Living American Vampires

(Reclaimed from Bubblews, where it appeared on January 14, 2014. Image credit: Jdurham at Morguefile: http://mrg.bz/zHi4nE.)



Many vampires are alive and living in the United States.

The more common kind are, of course, people in whom other people see vampire-like qualities. I used to have long black hair and fanglike front teeth, so in primary school another little troll used to tell people I was a vampire and try to get me to chase her and anyone who was currently claiming her as a friend. I never held a grudge...we all spent far too much wasted, minimally supervised, overcrowded time on a so-called playground that was basically an empty parking lot, and anything to do that wasn't actually fighting was an improvement. As an adult I've told friends that I eat garlic daily to keep my vampire side under control.

My husband's French-African-West-Indian ex-wife never had long hair or crooked teeth, but had more serious qualifications to be called a vampire by adults.

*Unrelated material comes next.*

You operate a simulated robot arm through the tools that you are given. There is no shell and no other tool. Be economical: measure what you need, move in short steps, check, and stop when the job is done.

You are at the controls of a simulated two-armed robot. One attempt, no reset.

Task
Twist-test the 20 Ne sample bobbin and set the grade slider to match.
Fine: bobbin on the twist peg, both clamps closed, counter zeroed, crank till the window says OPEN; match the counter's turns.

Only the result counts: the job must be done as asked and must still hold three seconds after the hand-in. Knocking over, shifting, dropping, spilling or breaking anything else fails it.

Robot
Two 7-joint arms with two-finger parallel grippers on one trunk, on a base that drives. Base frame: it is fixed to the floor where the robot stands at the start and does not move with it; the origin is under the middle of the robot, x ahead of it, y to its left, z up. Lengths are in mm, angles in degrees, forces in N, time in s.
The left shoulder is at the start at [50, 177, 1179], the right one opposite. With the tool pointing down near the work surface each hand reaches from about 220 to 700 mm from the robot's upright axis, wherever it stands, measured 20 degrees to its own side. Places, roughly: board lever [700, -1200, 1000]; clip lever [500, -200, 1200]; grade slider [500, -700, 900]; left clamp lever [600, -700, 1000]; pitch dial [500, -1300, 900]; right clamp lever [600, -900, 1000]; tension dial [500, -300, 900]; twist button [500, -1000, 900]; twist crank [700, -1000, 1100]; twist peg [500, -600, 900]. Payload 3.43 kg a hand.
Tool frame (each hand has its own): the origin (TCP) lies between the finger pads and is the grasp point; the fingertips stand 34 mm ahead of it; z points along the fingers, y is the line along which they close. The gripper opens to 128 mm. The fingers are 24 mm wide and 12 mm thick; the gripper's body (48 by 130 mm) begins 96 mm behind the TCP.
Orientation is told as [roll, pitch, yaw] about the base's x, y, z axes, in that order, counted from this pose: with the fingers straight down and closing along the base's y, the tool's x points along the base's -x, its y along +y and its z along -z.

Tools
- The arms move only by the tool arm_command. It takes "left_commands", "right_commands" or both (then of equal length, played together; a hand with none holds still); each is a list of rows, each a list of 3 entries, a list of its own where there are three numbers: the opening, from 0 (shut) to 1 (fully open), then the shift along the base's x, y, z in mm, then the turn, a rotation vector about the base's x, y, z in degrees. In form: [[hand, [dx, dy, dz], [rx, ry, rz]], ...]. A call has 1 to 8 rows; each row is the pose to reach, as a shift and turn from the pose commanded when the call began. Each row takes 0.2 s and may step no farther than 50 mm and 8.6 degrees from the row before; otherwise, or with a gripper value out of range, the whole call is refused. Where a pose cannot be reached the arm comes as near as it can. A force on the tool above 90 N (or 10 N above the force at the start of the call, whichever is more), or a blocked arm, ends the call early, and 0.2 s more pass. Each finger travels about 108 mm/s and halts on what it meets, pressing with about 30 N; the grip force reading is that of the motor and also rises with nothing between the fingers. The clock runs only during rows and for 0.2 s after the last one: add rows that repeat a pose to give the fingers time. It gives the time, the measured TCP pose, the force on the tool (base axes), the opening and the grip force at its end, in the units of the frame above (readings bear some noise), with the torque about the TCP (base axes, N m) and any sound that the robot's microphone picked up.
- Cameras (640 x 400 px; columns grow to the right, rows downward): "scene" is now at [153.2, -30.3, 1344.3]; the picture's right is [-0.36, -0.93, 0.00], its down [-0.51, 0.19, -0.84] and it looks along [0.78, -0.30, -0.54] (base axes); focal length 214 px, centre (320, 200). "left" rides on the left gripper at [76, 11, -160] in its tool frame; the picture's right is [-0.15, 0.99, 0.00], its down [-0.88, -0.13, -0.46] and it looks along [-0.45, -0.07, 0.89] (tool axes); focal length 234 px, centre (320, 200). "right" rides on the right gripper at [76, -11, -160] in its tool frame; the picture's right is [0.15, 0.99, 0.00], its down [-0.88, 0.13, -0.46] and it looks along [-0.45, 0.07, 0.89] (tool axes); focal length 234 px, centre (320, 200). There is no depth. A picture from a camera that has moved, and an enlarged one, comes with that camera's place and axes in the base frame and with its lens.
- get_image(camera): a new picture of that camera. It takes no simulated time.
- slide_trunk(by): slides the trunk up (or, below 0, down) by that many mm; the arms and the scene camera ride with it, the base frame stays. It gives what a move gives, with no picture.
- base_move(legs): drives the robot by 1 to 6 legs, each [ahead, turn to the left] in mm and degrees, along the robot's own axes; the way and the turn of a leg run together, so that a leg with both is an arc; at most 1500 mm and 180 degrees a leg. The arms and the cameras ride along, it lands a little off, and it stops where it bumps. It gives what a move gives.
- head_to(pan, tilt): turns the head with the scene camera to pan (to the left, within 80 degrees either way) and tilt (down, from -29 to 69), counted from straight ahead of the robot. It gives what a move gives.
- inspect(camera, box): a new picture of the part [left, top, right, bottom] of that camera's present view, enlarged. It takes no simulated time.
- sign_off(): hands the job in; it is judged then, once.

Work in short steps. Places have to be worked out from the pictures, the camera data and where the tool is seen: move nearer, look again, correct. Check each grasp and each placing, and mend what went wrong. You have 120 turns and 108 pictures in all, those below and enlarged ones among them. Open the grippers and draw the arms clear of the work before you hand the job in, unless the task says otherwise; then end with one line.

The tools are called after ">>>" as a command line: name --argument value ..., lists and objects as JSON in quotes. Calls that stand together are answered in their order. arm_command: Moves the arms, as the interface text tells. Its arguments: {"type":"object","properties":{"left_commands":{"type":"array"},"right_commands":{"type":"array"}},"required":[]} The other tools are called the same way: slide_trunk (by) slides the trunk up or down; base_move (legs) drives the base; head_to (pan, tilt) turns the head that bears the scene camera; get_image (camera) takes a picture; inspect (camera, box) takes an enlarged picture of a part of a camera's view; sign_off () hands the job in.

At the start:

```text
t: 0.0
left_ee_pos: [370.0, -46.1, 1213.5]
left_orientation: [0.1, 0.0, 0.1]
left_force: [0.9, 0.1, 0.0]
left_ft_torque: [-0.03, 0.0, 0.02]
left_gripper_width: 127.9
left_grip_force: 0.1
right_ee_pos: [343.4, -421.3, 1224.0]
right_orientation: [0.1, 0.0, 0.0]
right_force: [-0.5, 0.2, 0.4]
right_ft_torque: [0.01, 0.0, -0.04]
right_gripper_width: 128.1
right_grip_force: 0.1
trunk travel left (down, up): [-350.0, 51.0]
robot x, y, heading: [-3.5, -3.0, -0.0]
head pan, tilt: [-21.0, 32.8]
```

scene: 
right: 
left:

One was that she never seemed to age; she had documentation of widely separated birth dates, and all seemed equally believable. More alarmingly, as a private nurse, she persuaded several people to name her as a primary heir to their estates shortly before they died--and the last two were young. Then there's the bizarre fact that although she was five inches taller, obviously belonged to a different "race," and had a heavy foreign accent, she managed to steal my identity...simple bribery, or shapeshifting? And although she was seen outside her home during the daytime, she always seemed to be chauffeured by someone else, shielded from actual sunlight...

But there are people who become so alienated from other humans that they seriously tell themselves and others that they're something other than human, at least "on the inside." Some of these people feel that they were born into human bodies by mistake, the way some people in the homosexual/transgender community feel that they were born into bodies of the wrong gender. 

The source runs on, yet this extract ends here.